** START TEXT PASSAGE **

With \(C\) as a centre and radius \(3.6\,\rm{cm}\), draw another arc, cutting the previous arc at \(B\)
Join \(AB\) and \(CB\). Then, \(△ ABC\) is the required triangle.
With \(B\) as centre and radius measuring more than half of \(BC\), draw arcs on both sides of \(BC\).
With \(C\) as the centre and the same radius before, draw arcs on both sides of \(BC\), cutting the previous arcs at \(P\) and \(Q\) as shown. Join \(PQ\).
Therefore, \(PQ\) is the required perpendicular bisector of \(BC\), meeting \(BC\) at \(M\).
Q.4. Construct a triangle \(△ ABC\) in which \(AB = AC = 4.8\,\rm{cm}\) and \(BC = 5.3\,\rm{cm}\). Measure \(∠ B\) and \(∠ C\). Draw \(AD ⊥ BC\). Ans: Steps of construction:
Draw a line segment \(BC = 5.3\,\rm{cm}\)
With \(B\) as centre and radius \(4.8\,\rm{cm}\), draw an arc.

** END TEXT PASSAGE **
** START ENTRIES **

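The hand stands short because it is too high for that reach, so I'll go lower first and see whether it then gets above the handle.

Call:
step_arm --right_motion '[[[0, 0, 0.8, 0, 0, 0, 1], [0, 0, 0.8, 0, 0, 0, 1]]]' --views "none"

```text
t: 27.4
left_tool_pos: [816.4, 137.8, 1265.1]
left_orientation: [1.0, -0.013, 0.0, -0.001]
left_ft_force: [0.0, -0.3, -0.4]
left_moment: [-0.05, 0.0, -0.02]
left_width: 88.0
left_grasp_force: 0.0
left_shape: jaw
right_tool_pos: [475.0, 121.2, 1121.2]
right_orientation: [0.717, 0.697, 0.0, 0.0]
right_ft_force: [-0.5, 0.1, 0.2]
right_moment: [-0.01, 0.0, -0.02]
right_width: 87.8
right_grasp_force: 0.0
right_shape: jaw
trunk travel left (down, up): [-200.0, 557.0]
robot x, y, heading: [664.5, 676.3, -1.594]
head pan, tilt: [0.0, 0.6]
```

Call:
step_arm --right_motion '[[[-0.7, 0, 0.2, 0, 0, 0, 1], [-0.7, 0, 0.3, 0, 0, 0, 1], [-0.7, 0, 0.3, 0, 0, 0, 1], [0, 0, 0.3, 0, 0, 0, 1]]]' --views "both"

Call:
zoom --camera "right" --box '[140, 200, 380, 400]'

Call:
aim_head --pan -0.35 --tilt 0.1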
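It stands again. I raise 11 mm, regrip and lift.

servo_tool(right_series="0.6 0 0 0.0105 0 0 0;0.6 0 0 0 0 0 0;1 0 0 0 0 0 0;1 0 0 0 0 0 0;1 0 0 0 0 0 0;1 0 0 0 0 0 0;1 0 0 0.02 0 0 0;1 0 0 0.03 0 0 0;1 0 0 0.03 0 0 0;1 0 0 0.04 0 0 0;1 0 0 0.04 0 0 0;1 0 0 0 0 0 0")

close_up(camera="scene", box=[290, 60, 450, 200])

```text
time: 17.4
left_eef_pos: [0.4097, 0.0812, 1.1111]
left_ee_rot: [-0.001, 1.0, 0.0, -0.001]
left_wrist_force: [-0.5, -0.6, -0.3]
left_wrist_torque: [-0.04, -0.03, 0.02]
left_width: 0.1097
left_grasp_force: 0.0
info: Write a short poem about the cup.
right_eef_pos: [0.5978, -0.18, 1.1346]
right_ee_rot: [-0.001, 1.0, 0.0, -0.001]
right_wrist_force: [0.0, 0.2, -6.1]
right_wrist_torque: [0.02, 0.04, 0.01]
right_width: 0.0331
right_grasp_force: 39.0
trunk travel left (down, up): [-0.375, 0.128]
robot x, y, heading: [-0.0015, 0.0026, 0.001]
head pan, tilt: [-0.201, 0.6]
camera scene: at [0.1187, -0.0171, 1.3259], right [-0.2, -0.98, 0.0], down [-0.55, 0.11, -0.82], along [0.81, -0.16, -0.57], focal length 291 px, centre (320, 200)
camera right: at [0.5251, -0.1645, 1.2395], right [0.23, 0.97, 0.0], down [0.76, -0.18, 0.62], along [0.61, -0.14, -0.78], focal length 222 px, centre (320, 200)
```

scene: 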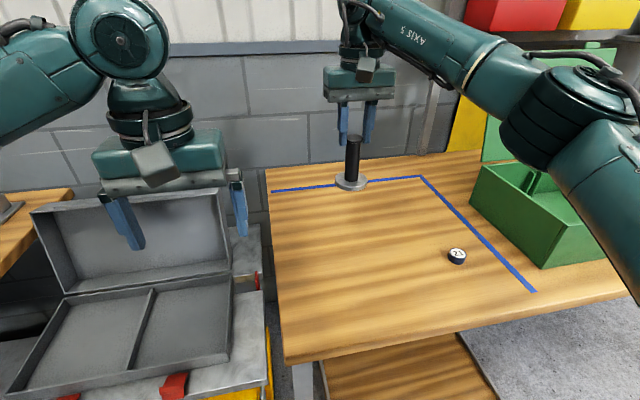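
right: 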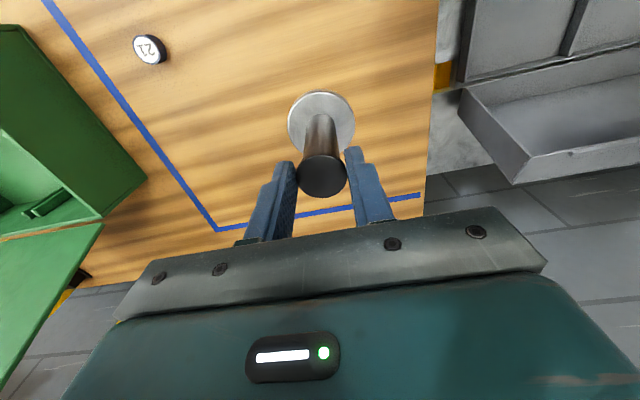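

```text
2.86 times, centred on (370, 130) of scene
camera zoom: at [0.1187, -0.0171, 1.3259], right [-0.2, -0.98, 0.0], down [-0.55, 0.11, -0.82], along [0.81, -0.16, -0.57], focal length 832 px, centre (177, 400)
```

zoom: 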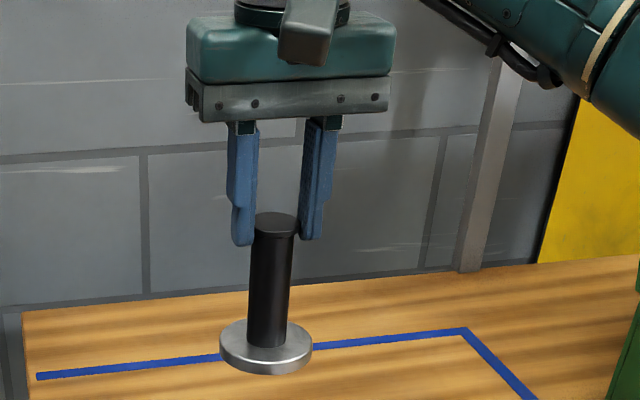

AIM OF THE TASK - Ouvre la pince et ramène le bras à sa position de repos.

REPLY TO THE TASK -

** END ENTRIES **

Cite the text passage exactly. Begin with "Join \(AB\) and" and finish with "draw an arc.".

Join \(AB\) and \(CB\). Then, \(△ ABC\) is the required triangle.
With \(B\) as centre and radius measuring more than half of \(BC\), draw arcs on both sides of \(BC\).
With \(C\) as the centre and the same radius before, draw arcs on both sides of \(BC\), cutting the previous arcs at \(P\) and \(Q\) as shown. Join \(PQ\).
Therefore, \(PQ\) is the required perpendicular bisector of \(BC\), meeting \(BC\) at \(M\).
Q.4. Construct a triangle \(△ ABC\) in which \(AB = AC = 4.8\,\rm{cm}\) and \(BC = 5.3\,\rm{cm}\). Measure \(∠ B\) and \(∠ C\). Draw \(AD ⊥ BC\). Ans: Steps of construction:
Draw a line segment \(BC = 5.3\,\rm{cm}\)
With \(B\) as centre and radius \(4.8\,\rm{cm}\), draw an arc.